1. You play an attorney who fights passionately for racial injustice, how has it been to inhabit that role? And was there anything in particular you did to prepare for the role?
When I was younger, I actually considered pursuing law. It always seemed like a pretty respectable path to follow and one that would allow me to help others and make a good living. In my normal, non-lawyer-playing life, I’m a person who is big on principle who feels everyone should tell the truth, have integrity, and do the right things. Stepping into Nia’s shoes came naturally to me. The case was topical and true to life and the role gave me a voice and a platform to stand up publicly for all of the young men of color who were victims of similar crimes. Even though this is television, the story feels very real. There comes a point when you’re filming when you are no longer an actor on the opposite side of the camera. You’re not just repeating lines a writer chose to give you. You’ve been given this tremendous amount of trust to help tell an important story and there comes a point where you fully embody your role. My brother, Gordon, is an attorney in Atlanta. I had several conversations with him before my audition which were very helpful. You can’t try to play a role based on how you think it should be played. You have to get out there and do research. Watch and talk to real people to get a good sense of what your approach should be.

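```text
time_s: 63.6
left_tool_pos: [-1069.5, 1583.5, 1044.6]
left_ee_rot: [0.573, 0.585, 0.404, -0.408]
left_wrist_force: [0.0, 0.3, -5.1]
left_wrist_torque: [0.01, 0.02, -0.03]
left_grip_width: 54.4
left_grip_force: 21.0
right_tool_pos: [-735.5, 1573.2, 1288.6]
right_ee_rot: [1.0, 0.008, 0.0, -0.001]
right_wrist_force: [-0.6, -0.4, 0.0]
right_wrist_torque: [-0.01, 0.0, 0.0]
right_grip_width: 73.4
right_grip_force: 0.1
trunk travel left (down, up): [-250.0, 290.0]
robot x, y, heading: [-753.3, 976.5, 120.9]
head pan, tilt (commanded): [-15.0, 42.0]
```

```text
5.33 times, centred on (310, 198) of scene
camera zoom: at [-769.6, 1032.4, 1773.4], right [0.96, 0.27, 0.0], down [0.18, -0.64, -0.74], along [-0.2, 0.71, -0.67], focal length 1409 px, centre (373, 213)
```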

- What has it been like joining the cast of “Good Trouble”?
It’s been really exciting! I used to watch The Fosters so I was over the moon when I was chosen for the part. I am so impressed with the creative team, the actors, and the production crew. Everyone is top-notch. It’s been wonderful to be able to be part of the continuing story for well-loved characters. I’ve developed some personal relationships with people from the show who have been welcoming and exceptional. In the hair and makeup trailer no matter who you are, you’re greeted warmly by the vanities crew and series regulars alike. The stories the creatives are telling have meaning and many people can identify with them. They include stories of marginal people who have largely been left out of the spotlight. Stories other writers have not yet brought to the forefront. The show makes a wide variety of viewers feel like they are represented in life, in love, in their struggles, or points of view.
- Can you offer any insight into what we can expect from your character? If you were to use three words to describe her, what would they be?
Nia is going to fight the best fight she can. She’s going up against a huge establishment and obstacles that will make it very difficult for her. This is an important case so she’s putting everything she has into it. It’s going to be hard for her sometimes to separate her professional and personal faces to the public. This case hits home for her for some reason. Nia is many things but if I had to choose only three to describe her, I’d say steadfast, impassioned, and astute. I’m just going to go ahead and say she most likely graduated at the top of her class from a small law school. She was probably the first in her family to pursue a post-graduate degree so she worked very, very hard to get to where she is now. I would totally hire her to represent me.
- The creators of “Good Trouble” have extreme success with “The Fosters” and have always done such beautiful work bringing timely issues and conversation pieces to the forefront, how has it been to work amongst a group of creatives such as them? Has there been anything in particular you’ve learnt from this experience?
I’ve met and had the pleasure of being directed by all three creatives for the show. Each of them is very in tune with all the intimate details of community-, social-, family-, and gender-specific story points that help to make the Good Trouble experience so valid and satisfying for viewers. They write real stories of real people and it makes you feel good about the work you do on set. Because of their work, you get the chance to affect people’s lives and to help give people the courage to stand up for themselves.
- How does your experience in the music industry differ from that of your acting career?
Well, the music industry has changed a lot. It’s been a while since musicians have not had to depend upon record companies to launch their careers. I found that in music, the labels were always looking for the next big thing as long as they were young. There’s almost a time limit when dealing with music companies. If you’re over 25 they’re not really looking for people like you. Film and television is a completely different experience. There is always a role for a baby, a kid, a teenager, a mother or father, a recent retiree, a septuagenarian or octogenarian or even older, I mean, there’s a role for you, my friend, whoever you are. There are just different casting categories you fit into and it’s great to know your career still has a chance even after you turn 25. I think the music industry depends on a formula. If they get you to produce a certain suite of songs that appeal to the masses then that will make everyone some money. With acting, most times you don’t have to stay in your lane. You get so many opportunities to switch and play different people and personalities. This industry gives actors chances to grow and expand which is fulfilling.
- If you could offer one piece of advice to a young creative striving to break into the entertainment industry, what would it be?
I think training is pretty important. There are some people who have natural talent but there may still be a need to continue to hone your skills as an actor. If you’re not on set regularly, you should probably be taking actors’ training a good studio. I know this is probably embarrassing to admit but I don’t go to a traditional gym gym to workout. However, I go to an acting “gym” three times per week to work on my technique and to keep myself in a constant state of readiness for the next great role that may come along. Now that I think about it, I should probably go to the gym gym at some point.
- Do you have any rituals you participate in before a day of filming?
I just make sure that my mind is clear, that I am completely off-book, that I don’t go out or have any cocktails, that I get a lot of rest, and I set at least three alarms on my phone for early call times. I’m never late to any set. I always arrive at least 30 to 45 minutes before my call time. I never want to feel rushed or tired in any way when I know I need to focus on delivering a specific point of view for the character I’m playing. When I arrive on set I like to take a leisurely stroll to crafty and grab a coffee with cream and perhaps some oatmeal with brown sugar and raisins. This will never change.